The people who back this seem to like the image being created that what they’re doing is controlling a pool of money that is distributed to the public universities across Illinois to pay for the tuition of those students who receive the waivers.

The problem is that there never was, never has been and never will be, any real money associated with this perk. It is a tuition waiver. The people who get chosen by individual legislators to receive the perk get nothing more than an official letter on the legislator’s state stationery.

THE LETTER IS addressed to the bursar of whichever state college the recipient attends, and it informs them that the student in question is NOT to be charged any tuition for the courses they take during that academic year.

Since the colleges in question already realize that they are going to have a certain number of people not paying tuition for political purposes, they react in the obvious manner.

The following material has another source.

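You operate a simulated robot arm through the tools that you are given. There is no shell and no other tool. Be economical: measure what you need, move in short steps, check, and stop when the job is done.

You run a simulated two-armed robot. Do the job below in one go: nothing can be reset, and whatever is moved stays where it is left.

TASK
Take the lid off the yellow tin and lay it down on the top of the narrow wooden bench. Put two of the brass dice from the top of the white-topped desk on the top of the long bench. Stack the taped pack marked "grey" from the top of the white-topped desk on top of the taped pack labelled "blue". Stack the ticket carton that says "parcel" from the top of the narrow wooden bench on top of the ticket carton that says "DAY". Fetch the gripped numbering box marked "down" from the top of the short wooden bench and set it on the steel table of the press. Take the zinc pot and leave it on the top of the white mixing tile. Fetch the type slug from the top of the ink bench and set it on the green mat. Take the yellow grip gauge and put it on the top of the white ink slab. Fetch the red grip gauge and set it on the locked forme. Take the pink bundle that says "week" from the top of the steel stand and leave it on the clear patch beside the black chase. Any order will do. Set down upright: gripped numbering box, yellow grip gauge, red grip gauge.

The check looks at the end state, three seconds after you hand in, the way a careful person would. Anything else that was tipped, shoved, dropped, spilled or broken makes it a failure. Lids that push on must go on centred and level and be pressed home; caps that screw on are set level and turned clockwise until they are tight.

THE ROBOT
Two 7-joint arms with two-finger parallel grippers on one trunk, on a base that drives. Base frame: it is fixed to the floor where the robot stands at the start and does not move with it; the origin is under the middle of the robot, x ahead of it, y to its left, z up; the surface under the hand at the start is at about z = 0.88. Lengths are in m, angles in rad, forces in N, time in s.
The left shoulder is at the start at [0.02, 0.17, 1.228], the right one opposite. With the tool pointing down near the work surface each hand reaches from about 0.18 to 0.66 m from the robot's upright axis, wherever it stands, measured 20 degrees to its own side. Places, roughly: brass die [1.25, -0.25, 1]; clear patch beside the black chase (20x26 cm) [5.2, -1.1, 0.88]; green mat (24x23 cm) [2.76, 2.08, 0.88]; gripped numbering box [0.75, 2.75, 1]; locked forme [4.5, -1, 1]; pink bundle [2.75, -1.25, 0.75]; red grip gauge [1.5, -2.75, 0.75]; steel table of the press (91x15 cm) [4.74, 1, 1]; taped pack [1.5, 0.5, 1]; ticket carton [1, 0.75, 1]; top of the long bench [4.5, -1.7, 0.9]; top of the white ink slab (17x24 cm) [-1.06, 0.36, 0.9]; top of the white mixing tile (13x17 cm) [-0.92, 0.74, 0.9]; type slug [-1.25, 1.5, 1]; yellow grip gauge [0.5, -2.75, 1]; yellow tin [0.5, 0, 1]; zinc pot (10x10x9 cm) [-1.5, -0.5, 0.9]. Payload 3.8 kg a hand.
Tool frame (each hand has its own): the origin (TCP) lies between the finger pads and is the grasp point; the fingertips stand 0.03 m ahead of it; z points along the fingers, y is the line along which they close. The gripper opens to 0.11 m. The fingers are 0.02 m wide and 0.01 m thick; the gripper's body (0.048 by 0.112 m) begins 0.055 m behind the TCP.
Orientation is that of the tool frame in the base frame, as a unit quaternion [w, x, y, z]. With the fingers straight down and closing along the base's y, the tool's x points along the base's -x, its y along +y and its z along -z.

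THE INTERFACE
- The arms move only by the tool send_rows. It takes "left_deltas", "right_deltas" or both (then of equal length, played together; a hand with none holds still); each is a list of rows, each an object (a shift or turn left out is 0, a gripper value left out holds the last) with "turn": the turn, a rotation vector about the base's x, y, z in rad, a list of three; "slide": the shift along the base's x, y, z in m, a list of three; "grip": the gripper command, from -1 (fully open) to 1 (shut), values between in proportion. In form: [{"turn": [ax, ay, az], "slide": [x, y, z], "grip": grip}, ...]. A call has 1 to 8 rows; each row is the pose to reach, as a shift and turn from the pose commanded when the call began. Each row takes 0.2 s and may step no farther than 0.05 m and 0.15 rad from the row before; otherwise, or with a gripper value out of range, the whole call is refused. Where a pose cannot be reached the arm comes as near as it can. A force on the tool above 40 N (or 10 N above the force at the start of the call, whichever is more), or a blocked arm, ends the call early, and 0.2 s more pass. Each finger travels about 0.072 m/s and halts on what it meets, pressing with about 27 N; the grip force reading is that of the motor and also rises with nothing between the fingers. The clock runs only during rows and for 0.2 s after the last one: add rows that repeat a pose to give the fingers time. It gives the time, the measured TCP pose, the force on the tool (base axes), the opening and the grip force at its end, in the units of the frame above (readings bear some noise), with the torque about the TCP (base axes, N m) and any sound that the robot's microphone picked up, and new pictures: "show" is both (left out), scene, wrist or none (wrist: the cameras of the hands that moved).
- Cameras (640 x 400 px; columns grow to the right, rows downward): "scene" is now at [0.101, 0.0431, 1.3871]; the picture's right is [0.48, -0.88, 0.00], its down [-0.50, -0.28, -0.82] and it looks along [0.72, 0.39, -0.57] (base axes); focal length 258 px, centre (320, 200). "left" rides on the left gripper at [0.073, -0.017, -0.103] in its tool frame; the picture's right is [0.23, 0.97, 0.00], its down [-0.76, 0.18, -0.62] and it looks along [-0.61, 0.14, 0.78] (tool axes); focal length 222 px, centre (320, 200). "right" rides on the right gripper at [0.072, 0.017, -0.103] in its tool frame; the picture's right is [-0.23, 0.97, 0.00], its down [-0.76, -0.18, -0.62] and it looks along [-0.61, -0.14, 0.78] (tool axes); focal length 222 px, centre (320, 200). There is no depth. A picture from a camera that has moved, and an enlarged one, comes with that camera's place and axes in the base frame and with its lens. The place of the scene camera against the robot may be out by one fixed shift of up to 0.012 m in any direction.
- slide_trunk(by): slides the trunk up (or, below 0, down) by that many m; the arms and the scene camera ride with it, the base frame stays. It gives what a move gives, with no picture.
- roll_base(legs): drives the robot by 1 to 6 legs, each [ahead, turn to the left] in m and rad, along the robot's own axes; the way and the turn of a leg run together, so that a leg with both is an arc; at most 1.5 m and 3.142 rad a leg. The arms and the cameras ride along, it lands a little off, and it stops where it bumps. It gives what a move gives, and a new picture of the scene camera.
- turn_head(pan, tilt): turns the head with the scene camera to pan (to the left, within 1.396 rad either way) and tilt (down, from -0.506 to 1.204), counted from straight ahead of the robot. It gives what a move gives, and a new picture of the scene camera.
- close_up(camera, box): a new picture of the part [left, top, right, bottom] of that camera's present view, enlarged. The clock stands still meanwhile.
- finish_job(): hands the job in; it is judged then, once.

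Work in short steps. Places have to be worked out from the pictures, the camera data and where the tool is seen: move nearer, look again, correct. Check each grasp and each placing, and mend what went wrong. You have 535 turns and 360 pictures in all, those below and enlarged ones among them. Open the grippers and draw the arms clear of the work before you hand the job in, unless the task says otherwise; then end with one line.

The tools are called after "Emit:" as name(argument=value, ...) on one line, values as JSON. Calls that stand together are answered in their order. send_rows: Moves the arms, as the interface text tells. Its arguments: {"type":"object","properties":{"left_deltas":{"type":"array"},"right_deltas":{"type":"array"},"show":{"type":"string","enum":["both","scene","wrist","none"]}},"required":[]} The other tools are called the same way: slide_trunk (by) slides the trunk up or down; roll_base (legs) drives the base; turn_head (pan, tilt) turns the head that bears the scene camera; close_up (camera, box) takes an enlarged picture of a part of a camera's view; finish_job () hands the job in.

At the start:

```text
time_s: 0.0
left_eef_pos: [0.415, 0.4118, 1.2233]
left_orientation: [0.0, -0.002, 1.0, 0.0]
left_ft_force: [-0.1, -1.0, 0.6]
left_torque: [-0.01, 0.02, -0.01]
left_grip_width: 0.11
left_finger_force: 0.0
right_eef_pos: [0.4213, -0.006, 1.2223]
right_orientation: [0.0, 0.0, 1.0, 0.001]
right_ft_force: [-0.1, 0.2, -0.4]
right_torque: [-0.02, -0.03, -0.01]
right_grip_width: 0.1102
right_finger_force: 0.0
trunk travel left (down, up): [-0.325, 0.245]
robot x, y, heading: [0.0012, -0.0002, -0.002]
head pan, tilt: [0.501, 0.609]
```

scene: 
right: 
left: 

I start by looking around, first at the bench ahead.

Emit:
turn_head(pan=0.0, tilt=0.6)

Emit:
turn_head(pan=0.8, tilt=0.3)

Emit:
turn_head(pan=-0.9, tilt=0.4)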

Every year when tuition rates are set for the following year, they are boosted ever so slightly higher than otherwise necessary to cover the costs of the freebies they’re forced to give out.

In short, the rest of the student bodies are paying just a little bit higher in tuition rates to cover the costs of the people who get to pay no tuition for the year because it suited the political needs of a state legislator.

To me, the part of this perk that is troublesome is not that it exists. But it is that each legislator is allowed to set his (or her) own terms for who gets it – and for what qualifications.

SO WHILE SOME legislators go out of their ways to create committees that judge students on their academic merits or financial need, others literally are giving them to the children of their political allies.

The way the law is now written, there’s nothing wrong with that. Except that there really is.

As for the people who just want to do a knee-jerk elimination of the perk, I’m not sure what to think. Because as much as I’m sure they want to think they’re being heroic and noble, a part of me believes they, too, are looking for an easy way out by wanting to do nothing at all.